Corals are fascinating organisms and are intrinsically linked with microorganisms; they have a symbiotic relationship with a group of photosynthetic algae known as zooxanthellae, without which they wouldn’t be able to survive. So it is no surprise that corals have been the source of two new microbes this month. Researchers isolated a new species, named Poritiphilus flavus, from the coral Porites lutea. Corals from the genus Porites have become a dominant coral species in the process of global coral reef degradation. The second species to be isolated from coral was Pseudokineococcus galaxeicola. This new species was isolated from the mucus of a coral from the genus Galaxea. The mucus secreted by corals made up of mucopolysaccharide material acts as an energy carrier, providing energy to the reef community as a whole, helping the reef cycle nutrients and preventing loss of energy.

© iStock/iFish

An ecosystem that’s commonly associated with reefs is mangrove forests. They work together with reefs to prevent disasters like tidal waves, and act as a nutrient sink, preventing the coral reefs from getting an excess of nutrients. Researchers discovered a new species from the rhizosphere soil of the mangrove plant Kandelia candel, collected in Zhangzhou, Fujian province, China. They named the species Agromyces kandeliae and noted it was yellow and an irregular rod-shaped.

© iStock/Wan Yong Chong

Soil is a common place to find new microbes as it’s so rich with microbial life. Streptomyces are incredibly important as they are the largest antibiotic-producing genus. They are commonly found in soil and decaying vegetation and this month was no exception. Researchers isolated new species Streptomyces arboris from the soil surrounding Populus euphratica commonly known as Euphrates poplar or desert poplar, a species of poplar tree in the willow family. Staying with plants, researchers isolated Flavobacterium panici from the rhizosphere of Panicum virgatum (switchgrass), a tussock or bunch grass native to North America.

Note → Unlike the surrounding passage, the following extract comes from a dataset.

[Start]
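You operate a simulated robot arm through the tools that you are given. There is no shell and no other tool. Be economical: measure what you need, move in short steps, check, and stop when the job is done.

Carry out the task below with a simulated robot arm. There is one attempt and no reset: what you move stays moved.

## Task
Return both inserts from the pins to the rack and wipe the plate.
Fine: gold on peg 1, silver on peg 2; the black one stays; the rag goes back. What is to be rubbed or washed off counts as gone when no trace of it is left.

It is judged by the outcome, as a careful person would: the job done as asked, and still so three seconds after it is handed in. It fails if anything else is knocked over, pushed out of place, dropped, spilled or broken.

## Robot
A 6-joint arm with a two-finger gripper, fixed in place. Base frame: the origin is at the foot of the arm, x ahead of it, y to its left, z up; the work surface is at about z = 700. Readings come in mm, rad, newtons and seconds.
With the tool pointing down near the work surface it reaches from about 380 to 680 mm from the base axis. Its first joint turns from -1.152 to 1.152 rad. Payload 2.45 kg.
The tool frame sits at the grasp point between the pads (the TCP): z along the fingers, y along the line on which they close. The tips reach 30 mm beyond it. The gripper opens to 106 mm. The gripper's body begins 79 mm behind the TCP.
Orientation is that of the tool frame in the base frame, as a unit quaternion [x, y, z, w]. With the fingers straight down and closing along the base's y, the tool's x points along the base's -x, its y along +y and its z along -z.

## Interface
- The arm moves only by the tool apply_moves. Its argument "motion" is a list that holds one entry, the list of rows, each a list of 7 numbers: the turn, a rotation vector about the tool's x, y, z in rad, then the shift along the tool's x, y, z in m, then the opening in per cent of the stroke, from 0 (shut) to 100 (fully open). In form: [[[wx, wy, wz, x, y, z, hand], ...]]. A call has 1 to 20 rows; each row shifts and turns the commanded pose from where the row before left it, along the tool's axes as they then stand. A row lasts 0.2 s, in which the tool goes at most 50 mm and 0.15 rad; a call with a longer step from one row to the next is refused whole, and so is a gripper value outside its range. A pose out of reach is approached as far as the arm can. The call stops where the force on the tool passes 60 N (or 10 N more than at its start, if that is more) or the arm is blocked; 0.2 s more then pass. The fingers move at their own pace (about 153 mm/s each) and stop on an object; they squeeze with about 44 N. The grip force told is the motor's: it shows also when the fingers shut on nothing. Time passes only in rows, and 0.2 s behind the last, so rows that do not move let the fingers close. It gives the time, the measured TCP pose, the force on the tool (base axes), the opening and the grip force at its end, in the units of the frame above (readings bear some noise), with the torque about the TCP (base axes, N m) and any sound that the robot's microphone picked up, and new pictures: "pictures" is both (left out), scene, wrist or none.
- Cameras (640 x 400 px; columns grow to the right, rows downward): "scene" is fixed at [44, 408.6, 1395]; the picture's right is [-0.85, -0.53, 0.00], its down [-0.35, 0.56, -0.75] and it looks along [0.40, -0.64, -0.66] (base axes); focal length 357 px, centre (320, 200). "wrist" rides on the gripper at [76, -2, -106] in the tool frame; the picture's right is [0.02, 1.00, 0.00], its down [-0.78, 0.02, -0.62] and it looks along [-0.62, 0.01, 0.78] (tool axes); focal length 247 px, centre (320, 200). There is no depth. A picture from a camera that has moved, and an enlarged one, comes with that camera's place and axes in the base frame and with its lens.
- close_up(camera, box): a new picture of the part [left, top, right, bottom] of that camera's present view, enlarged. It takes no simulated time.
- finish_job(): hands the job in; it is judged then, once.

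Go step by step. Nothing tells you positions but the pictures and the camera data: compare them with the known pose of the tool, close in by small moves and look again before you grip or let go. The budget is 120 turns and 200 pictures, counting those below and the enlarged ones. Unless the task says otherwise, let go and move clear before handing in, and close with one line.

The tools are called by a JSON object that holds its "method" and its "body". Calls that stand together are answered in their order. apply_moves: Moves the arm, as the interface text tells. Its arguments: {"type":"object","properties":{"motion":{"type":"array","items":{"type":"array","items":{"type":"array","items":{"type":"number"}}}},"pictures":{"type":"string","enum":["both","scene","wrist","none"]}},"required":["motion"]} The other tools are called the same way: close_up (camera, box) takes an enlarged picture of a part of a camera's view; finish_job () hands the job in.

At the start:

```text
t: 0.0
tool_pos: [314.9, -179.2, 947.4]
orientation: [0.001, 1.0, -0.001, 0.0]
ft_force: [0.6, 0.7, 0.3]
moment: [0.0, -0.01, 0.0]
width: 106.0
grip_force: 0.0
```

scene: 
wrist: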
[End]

© iStock/JeannetteKatzir Chacoan peccaries

As always, animals were the source of new microbes, researchers discovered Streptococcus catagoni from the respiratory tract of diseased Chacoan peccaries (Catagonus wagneri), an endangered pig-like creature found in the Gran Chaco area of South America, divided amongst Bolivia, Paraguay and Northern Argentina. Researchers also discovered Listeria valentina from water troughs and faeces of healthy sheep.

Finally, as it’s December I tried to find the most Christmassy new microbe I could. Sadly there were no microbes found in turkeys or presents, but there was a microbe that was discovered in a pine garden which was as close to a Christmas tree as I could find. Researchers discovered Ramlibacter pinisoli in a pine garden in the Republic of Korea.